Stored items from a collection:

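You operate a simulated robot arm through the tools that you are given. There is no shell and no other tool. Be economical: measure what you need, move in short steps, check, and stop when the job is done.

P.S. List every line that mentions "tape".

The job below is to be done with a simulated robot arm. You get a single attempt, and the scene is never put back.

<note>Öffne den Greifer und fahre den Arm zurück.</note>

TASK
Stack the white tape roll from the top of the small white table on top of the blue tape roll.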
* * *
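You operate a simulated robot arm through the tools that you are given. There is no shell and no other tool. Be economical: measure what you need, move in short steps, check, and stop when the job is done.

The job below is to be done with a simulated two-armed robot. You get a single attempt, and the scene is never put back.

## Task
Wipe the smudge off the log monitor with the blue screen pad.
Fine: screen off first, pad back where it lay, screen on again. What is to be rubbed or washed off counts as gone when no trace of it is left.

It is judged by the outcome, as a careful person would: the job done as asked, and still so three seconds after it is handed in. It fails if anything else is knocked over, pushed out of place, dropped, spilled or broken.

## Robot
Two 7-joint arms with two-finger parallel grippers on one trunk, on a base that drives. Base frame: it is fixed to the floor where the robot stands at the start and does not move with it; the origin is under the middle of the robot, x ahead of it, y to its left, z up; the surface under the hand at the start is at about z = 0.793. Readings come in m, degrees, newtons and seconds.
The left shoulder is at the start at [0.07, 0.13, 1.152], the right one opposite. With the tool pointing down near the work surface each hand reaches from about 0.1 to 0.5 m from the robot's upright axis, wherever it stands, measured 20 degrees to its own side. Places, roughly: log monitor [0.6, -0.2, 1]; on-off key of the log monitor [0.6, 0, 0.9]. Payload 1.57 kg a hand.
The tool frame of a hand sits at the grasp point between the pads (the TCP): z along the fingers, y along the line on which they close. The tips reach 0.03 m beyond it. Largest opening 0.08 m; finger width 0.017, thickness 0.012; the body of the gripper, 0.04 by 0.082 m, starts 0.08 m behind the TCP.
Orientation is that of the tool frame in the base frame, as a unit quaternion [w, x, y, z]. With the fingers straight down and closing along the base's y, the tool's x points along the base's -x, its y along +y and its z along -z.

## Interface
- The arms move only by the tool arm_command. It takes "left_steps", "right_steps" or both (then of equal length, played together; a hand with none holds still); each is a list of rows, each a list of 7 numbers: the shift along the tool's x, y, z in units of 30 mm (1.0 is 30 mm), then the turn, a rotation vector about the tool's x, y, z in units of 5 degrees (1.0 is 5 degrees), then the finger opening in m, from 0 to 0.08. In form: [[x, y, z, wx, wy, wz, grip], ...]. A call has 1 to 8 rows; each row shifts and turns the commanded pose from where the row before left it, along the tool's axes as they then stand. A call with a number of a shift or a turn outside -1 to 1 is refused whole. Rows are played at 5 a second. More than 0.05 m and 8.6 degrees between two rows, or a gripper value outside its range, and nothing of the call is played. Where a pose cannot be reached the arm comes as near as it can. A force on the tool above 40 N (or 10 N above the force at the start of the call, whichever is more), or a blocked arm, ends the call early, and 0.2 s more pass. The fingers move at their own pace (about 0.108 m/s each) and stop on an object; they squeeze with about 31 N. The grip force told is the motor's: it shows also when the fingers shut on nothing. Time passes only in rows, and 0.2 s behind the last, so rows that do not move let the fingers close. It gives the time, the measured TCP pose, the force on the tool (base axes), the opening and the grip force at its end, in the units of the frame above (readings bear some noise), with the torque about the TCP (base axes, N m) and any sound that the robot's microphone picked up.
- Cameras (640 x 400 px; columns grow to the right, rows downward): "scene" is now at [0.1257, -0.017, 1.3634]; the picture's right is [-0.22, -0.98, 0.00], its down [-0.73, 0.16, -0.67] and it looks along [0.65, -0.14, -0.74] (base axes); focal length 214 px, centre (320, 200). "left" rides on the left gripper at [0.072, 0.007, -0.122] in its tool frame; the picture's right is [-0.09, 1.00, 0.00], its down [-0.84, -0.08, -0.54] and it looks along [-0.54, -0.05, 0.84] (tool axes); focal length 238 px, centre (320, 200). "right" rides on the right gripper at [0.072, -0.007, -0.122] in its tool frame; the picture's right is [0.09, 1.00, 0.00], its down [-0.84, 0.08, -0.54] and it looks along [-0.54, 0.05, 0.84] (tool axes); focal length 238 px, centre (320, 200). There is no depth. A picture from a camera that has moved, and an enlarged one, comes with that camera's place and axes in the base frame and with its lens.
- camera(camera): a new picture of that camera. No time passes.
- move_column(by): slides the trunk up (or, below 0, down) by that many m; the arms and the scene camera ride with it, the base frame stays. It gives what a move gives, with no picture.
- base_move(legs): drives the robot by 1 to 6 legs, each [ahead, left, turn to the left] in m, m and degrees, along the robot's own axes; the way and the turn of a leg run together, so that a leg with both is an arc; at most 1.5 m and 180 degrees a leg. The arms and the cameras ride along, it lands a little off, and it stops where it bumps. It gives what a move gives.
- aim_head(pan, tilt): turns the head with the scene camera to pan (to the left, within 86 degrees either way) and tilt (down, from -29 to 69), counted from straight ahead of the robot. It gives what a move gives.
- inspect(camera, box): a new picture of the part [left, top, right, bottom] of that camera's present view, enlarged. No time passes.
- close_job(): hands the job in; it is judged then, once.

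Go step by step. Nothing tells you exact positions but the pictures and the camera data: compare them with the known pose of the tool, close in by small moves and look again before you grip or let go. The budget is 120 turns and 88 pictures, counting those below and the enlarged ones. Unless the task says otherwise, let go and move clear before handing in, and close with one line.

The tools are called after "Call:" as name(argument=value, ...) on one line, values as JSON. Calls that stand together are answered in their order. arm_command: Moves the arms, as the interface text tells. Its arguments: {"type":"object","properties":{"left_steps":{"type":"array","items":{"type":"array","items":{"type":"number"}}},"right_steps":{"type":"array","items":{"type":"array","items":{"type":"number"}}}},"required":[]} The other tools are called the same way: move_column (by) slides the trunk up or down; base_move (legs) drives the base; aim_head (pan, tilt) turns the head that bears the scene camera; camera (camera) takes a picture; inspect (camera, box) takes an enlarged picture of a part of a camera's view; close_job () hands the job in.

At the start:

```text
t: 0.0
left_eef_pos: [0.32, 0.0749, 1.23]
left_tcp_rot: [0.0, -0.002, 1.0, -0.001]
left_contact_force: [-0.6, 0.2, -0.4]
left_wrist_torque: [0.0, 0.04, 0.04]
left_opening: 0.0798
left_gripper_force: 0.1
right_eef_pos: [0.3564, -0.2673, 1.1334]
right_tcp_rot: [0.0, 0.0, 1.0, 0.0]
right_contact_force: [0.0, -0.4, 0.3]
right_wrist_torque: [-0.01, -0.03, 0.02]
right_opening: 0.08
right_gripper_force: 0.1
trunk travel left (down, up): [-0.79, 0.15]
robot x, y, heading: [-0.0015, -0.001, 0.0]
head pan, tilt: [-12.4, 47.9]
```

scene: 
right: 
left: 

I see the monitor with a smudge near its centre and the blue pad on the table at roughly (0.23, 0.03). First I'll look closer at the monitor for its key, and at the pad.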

**EXERCISE BRIEF:**
Take the line that contains "<note>Öffne den Greifer", the line that contains "Stack the white", and all lines between, and give them again exactly; include no other line.

**SOLUTION TO THE EXERCISE:**
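<note>Öffne den Greifer und fahre den Arm zurück.</note>

TASK
Stack the white tape roll from the top of the small white table on top of the blue tape roll.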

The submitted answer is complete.